--- Start of Material ---

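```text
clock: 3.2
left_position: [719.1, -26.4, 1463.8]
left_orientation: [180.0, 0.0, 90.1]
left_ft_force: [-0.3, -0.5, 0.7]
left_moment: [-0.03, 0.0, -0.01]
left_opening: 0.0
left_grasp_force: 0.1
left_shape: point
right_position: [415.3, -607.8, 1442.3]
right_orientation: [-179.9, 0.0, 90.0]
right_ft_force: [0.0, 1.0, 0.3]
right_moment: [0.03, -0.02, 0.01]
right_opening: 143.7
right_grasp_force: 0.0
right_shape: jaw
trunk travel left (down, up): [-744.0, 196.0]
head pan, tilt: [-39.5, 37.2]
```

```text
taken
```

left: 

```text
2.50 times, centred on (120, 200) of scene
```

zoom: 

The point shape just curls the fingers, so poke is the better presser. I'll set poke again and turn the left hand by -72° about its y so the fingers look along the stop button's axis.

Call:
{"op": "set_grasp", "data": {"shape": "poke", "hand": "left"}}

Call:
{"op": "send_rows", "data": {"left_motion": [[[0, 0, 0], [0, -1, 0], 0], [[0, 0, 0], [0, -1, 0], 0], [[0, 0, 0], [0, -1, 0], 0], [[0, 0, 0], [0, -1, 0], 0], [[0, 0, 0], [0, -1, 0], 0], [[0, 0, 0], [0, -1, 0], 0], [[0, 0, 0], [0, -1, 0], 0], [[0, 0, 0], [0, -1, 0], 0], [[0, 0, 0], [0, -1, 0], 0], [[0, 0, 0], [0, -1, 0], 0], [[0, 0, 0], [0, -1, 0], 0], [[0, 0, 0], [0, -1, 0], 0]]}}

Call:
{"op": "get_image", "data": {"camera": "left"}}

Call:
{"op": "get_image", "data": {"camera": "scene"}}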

--- End of Material ---

### The task:
Retype all of the data shown above, word for word.

### Task result:
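```text
clock: 3.2
left_position: [719.1, -26.4, 1463.8]
left_orientation: [180.0, 0.0, 90.1]
left_ft_force: [-0.3, -0.5, 0.7]
left_moment: [-0.03, 0.0, -0.01]
left_opening: 0.0
left_grasp_force: 0.1
left_shape: point
right_position: [415.3, -607.8, 1442.3]
right_orientation: [-179.9, 0.0, 90.0]
right_ft_force: [0.0, 1.0, 0.3]
right_moment: [0.03, -0.02, 0.01]
right_opening: 143.7
right_grasp_force: 0.0
right_shape: jaw
trunk travel left (down, up): [-744.0, 196.0]
head pan, tilt: [-39.5, 37.2]
```

```text
taken
```

left: 

```text
2.50 times, centred on (120, 200) of scene
```

zoom: 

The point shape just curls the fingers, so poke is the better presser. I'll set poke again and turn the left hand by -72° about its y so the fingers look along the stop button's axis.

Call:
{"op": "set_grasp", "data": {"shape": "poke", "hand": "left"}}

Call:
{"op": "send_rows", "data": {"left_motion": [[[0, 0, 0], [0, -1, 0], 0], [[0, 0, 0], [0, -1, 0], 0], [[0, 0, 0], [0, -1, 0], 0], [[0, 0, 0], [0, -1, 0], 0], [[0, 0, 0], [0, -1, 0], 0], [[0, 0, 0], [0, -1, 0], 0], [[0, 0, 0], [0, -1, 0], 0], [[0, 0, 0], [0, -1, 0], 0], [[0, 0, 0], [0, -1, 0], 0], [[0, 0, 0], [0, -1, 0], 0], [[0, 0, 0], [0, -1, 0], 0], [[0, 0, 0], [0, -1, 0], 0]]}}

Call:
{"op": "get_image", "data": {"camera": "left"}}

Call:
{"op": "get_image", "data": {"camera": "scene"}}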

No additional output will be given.